> **Source text**:
⁂

2017 Theses Doctoral
Molecular Design as a Tool to Understand and Manipulate Cell Death
Phenotypic screening is a powerful technique for discovering small organic molecules with the ability to effect a desired change in biological systems. Yet, because of the diversity of ways that a small molecule can alter a biological system, phenotypic screens provide little to no insight into how a hit molecule elicits such a change. Understanding a molecule’s mechanism of action—which proteins it engages, where it localizes, and its reactivity—is critical to fully developing a hit molecule into a research tool or a therapeutic. In this dissertation, strategic, hypothesis-driven molecular design is used as a cornerstone technique to understand the mechanism of action of molecules that regulate cell death. In the first part, we examine the structural requirements for ferroptotic death induction by the 1,2-dioxolane FINO2. Next, we create a panel of ferroptosis inhibiting molecules that are targeted to specific organelles and used as imaging agents in order to examine the contribution of different organelles to ferroptosis. I then apply molecular design in a target-based context to discover which molecular features of LOC14 promote association with its receptor protein. Finally, I discuss a computational approach to developing a ligand that inhibits protein-protein interactions mediated by the small GTPase Rheb.

⁂

> **Available data**:
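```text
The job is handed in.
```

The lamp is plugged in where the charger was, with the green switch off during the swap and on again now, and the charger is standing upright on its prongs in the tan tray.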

⁂

Make a faithful copy of the source text.

> **Solution for this exercise**:
2017 Theses Doctoral
Molecular Design as a Tool to Understand and Manipulate Cell Death
Phenotypic screening is a powerful technique for discovering small organic molecules with the ability to effect a desired change in biological systems. Yet, because of the diversity of ways that a small molecule can alter a biological system, phenotypic screens provide little to no insight into how a hit molecule elicits such a change. Understanding a molecule’s mechanism of action—which proteins it engages, where it localizes, and its reactivity—is critical to fully developing a hit molecule into a research tool or a therapeutic. In this dissertation, strategic, hypothesis-driven molecular design is used as a cornerstone technique to understand the mechanism of action of molecules that regulate cell death. In the first part, we examine the structural requirements for ferroptotic death induction by the 1,2-dioxolane FINO2. Next, we create a panel of ferroptosis inhibiting molecules that are targeted to specific organelles and used as imaging agents in order to examine the contribution of different organelles to ferroptosis. I then apply molecular design in a target-based context to discover which molecular features of LOC14 promote association with its receptor protein. Finally, I discuss a computational approach to developing a ligand that inhibits protein-protein interactions mediated by the small GTPase Rheb.